Und wo Trump recht hat, hat er recht. Die Handelspartner der USA haben dem Präsidenten reichlich Grund für seine Klagen gegeben. Die protektionistischen Massnahmen nahmen in den letzten Jahren stark zu. Der grösste Sünder ist ausgerechnet die G-20, die Gruppe der zwanzig wichtigsten Industrie- und Schwellenländer, die sich zur Förderung des Freihandels verpflichteten.

Der chinesische Präsident Xi Jinping hat sich vor einem Jahr in Davos als Verfechter der Globalisierung und Verteidiger des Freihandels aufgespielt. Getan hat er nichts. Denn China steht zu Recht im Fokus von Trumps Kritik. Das Land setzt zwar weniger als früher auf Zölle, Importquoten, technische Handelshemmnisse und eine schwache Währung. Das bevorzugte Mittel sind heute Exportsubventionen, zum Beispiel bei Solarzellen, um chinesischen Unternehmen unfaire Vorteile zu verschaffen. Andere Länder machen es China nach.

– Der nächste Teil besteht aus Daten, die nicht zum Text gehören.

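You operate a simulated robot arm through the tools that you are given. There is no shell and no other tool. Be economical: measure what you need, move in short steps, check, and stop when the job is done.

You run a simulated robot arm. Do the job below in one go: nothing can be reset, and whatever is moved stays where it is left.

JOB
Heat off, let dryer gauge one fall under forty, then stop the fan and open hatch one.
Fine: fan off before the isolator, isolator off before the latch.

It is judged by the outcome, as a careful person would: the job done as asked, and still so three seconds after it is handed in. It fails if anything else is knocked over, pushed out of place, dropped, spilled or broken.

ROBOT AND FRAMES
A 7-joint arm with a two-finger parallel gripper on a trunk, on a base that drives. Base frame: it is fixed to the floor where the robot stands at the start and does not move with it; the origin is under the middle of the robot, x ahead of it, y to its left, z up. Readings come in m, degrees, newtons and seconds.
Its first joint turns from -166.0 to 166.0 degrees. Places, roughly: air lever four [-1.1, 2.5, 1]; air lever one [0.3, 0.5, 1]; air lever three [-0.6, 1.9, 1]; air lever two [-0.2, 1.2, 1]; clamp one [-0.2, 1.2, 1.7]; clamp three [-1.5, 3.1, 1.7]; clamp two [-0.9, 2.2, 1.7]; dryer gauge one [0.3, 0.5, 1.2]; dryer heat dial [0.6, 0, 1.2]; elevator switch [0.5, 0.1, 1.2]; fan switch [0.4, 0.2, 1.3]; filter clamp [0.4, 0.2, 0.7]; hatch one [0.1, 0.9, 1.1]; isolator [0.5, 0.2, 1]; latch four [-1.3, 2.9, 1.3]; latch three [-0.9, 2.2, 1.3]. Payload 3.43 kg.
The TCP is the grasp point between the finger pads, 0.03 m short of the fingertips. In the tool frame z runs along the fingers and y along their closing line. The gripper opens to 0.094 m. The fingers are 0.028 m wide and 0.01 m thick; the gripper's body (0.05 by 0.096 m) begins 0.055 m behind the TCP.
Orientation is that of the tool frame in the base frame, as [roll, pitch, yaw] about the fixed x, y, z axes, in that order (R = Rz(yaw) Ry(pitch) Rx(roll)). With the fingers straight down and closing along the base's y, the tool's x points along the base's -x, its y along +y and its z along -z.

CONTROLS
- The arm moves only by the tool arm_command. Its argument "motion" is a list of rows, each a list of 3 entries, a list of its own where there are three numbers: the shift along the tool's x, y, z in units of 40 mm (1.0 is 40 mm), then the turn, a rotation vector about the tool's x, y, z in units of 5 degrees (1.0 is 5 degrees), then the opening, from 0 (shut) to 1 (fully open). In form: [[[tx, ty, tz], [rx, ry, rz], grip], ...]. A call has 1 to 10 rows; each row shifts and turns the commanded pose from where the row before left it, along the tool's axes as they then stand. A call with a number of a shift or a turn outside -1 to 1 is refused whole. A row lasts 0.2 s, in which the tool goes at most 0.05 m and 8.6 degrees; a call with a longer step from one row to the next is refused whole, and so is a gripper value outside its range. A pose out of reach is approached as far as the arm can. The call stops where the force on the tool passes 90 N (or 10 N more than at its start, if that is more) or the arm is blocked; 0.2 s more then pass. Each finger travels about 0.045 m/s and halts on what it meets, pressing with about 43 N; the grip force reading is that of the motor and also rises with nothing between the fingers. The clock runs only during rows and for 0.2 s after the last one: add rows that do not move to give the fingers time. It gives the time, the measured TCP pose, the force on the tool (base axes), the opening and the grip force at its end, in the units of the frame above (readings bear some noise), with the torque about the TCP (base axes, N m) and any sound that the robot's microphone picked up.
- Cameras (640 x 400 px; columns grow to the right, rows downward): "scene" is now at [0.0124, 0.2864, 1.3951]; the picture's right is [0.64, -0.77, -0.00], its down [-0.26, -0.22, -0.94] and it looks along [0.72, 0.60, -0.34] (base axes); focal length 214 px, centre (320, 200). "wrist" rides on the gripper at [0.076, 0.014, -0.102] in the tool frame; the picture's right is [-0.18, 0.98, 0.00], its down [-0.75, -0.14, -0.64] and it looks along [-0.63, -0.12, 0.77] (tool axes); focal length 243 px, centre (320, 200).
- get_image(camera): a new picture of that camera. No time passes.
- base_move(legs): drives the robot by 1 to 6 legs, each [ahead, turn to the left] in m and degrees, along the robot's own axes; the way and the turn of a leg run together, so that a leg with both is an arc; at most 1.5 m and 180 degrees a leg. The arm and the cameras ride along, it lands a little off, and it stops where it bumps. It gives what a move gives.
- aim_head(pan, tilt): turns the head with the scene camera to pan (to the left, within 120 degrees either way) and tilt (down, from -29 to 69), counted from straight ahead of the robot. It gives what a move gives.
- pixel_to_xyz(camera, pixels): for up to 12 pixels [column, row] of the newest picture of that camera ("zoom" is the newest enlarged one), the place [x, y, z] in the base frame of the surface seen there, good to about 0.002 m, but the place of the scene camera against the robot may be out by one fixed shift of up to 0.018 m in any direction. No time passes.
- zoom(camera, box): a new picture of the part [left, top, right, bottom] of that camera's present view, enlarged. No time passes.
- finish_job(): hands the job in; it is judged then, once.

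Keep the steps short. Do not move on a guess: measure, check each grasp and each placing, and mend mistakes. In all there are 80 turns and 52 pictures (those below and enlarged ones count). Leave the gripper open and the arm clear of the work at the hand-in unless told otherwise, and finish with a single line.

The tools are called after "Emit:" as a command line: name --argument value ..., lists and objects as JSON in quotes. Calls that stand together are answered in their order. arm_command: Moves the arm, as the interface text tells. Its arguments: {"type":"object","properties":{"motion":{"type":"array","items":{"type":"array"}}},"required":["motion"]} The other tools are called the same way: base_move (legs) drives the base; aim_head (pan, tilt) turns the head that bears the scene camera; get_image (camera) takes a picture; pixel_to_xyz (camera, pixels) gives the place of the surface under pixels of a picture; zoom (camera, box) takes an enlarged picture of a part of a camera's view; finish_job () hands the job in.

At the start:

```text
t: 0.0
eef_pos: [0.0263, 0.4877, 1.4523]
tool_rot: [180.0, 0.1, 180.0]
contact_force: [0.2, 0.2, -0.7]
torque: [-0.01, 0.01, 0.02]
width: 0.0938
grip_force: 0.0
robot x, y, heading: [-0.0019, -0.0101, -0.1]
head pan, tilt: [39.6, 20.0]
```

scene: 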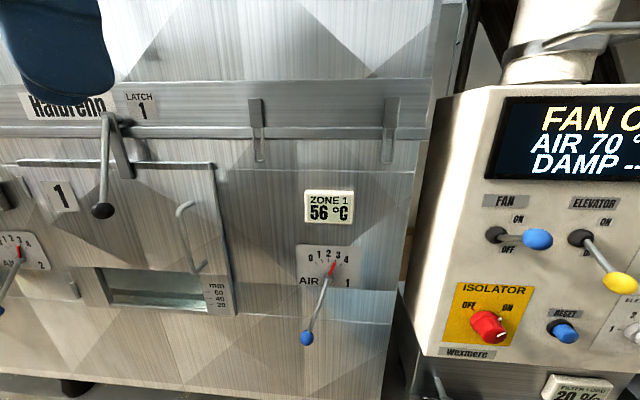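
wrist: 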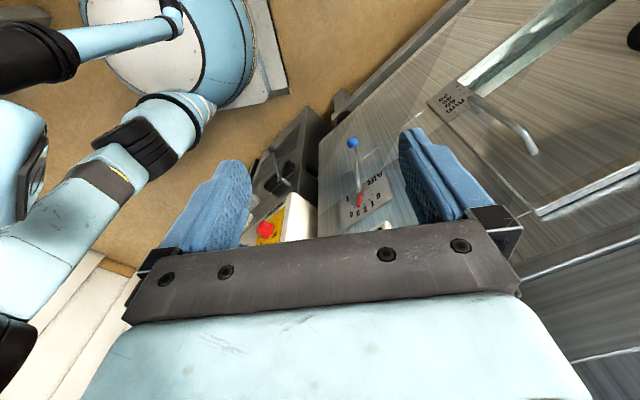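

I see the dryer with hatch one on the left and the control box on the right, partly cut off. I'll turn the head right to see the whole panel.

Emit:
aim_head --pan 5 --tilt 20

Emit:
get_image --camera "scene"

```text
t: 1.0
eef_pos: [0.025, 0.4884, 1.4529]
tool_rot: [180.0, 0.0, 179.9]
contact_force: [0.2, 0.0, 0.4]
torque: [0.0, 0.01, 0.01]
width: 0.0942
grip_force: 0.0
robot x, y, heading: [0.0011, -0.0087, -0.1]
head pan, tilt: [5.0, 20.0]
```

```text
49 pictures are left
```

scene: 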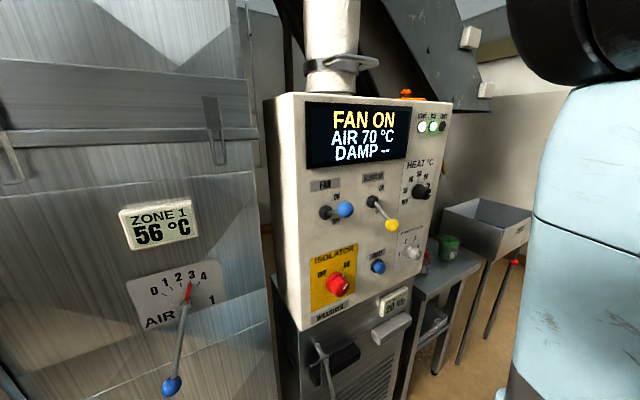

Dass Trump dagegen vorgeht, ist richtig. Das Problem ist die Wahl der Mittel. Trump wäre nicht Trump, wenn er den Konflikt innerhalb der Regeln der Welthandelsorganisation (WTO) zu lösen versuchte. Er sucht den Sieg über den Kampf. Aber mit Zöllen schadet er nicht nur den amerikanischen Kunden. Seine einseitigen Massnahmen werden Gegenreaktionen provozieren. China wird Zug um Zug kontern. Und Konflikte, bei denen beide Seiten Stärke demonstrieren wollen, eskalieren nur allzu leicht. Das wäre ein fataler Schlag für eine Weltwirtschaft, die sich erholt und endlich wieder richtig wächst.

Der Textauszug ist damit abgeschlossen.